_GIVEN PROBLEM A_
Copy the part of the excerpted text from the words "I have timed" through the words "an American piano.".
_GIVEN PROBLEM B_
Keep the excerpted text going from its last sentence.
EXCERPTED TEXT start
Damper height gauges

Newton Hunt nhunt@jagat.com
Sun, 05 Sep 1999 15:03:57 -0400


For 35 years I have used three methods.

1.  A 3/4" brass rod, drilled tapped and partially turned so the upper
half resembles a cone.  There is a screw with a knurled flat top and a
lock nut.  Works great for a few but tiresome for a set.

2.  A long piece of wood (just to short for a full set of dampers)
with the retainer bolts from a refrigerator as height adjusts.  Works
great especially if the dampers have to be adjusted at a slant which
happens more often than not.

3.  Feather footing the sustain pedal.  Very time consuming but
effective.

I have timed a set of dampers using the damper tray but have never
been satisfied with the results.  Too easy to leave one low or high
unless the wires a loose in the top flanges which they rarely are in
an American piano.

With the first two I set the gauge so it is a paper thickness below my
samples then adjust all the others so I can almost not feel and can
hear that space when dapping of the lever.  This method is very fast
(low ones eliminated) and very accurate.
EXCERPTED TEXT end
DATA LINES start
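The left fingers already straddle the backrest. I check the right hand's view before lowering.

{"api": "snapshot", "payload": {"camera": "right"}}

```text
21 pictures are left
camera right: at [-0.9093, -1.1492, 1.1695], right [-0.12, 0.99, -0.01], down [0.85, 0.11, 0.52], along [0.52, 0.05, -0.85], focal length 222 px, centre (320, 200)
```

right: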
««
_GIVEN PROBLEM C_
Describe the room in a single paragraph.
DATA LINES end
_WRITTEN RESPONSE A_
I have timed a set of dampers using the damper tray but have never
been satisfied with the results.  Too easy to leave one low or high
unless the wires a loose in the top flanges which they rarely are in
an American piano.

_WRITTEN RESPONSE B_
I went to Vienna in 1977 to spend a month in the Bosendorfer factory. 
The first thing they had me do was to install a set of dampers into
the 9'6" Imperial.  The tray was just within my fingers grasp when the
arm pits were against the keybed.  I truly _HATED_ that event but I
_did_ learn how to install a set of dampers.  Life is never fair.

The sequence was adjust the height to the sostenuto rod, adjust the
timing with the capstan screw at the bottom of the lever then adjust
the spoons to the key height for key timing.  Bosendorfer also uses a
universal jointed top flange to help eliminate the need for most wire
bending except to position the head over the strings.

The one thing I was forced to learn is to install one damper at a time
and make that one damper work perfectly before going on to the next. 
Some prefer to drop all the dampers in at once then try to make them
work.  My experience is that one at a time works because one is
disinclined to leave something undone before going on to the next. 
One is inclined to overlook imperfections if one is daunted by a full
set to trouble shoot and fix.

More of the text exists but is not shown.